Be nice? I'll try, but only if you quit it.

First of all, don't be so unhappy about not being happy. Even the ickiest breakups from the lamest relationships (oh wait, that's what this was) (Whoops! Okay, NICE, right.) get us down. That is the fallout of love/lack thereof, no matter what its quality.

So. Now that you feel better about feeling bad, let me tell you a little something about this guy. He is being Someone With Issues. Which, of course, he is, but he is entirely uninterested in not having them. They are his life work. See those glasses he's wearing? Issue-colored. He cannot see the world -- or you -- without them. Which is to say: it's natural for you to wonder about the depth of his feelings for you; and in that regard, humans are more powerful than superheros, so I can't stop you from doing that. But -- cliche cliche cliche -- this whole debacle was not about you. Nastynae, the perfect woman (Susan Sarandon) could have called this guy up, and he would have been all, "Sorry, I'm in the middle of ping pong right now. Quit playing games." This guy is not about finding love right now, missy. He is about finding a willing accomplice.

Enter: you. Perfect. (Watch out, I'm getting less nice.) You were worth it to him, in a really not nice way. He was looking for someone who would throw money at him and then say, "I'm sorry, did that hurt?" But/so you did not fail, Nastynae. What, you think that you could have done -- in 2 1/2 months (!!!!!) -- what 15 collection agencies, 3 wives, the court system, and Repo Man couldn't? That would have been the plot of some Lifetime movie about "the transformative power of a woman's love."

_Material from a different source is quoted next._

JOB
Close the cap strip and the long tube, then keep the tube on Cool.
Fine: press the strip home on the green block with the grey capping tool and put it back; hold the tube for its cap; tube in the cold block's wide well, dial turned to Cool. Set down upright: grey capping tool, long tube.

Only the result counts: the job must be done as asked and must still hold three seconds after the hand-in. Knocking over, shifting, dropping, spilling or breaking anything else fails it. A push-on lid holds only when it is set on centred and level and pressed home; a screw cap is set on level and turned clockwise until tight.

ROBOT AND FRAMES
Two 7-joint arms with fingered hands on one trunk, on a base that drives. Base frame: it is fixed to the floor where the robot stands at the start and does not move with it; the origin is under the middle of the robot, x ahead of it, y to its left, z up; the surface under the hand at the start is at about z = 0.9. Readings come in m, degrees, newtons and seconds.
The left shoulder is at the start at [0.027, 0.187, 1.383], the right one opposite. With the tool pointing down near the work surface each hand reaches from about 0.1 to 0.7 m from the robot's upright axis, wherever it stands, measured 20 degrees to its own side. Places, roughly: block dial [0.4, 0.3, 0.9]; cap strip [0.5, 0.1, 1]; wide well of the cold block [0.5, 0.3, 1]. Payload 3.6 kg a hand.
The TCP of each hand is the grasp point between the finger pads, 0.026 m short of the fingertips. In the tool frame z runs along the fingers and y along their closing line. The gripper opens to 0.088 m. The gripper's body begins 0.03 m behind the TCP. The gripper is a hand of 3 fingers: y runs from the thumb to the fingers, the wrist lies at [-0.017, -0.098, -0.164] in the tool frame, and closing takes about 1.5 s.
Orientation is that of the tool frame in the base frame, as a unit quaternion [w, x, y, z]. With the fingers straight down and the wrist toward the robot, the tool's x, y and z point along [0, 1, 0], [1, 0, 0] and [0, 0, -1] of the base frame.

Which, of course, is what you are trying to live. What gives, Nasty? I mean, what are you doing giving so much -- so soon! -- in return for nothing but ping-pong promises? You tell me. You're on the right track when you wonder about finding someone to love you "the right way" (hint: not this way.). But the Right Way is, as they say, a two-way street. You'll find someone who does, Nasty. Just make sure you date him and not the other guy.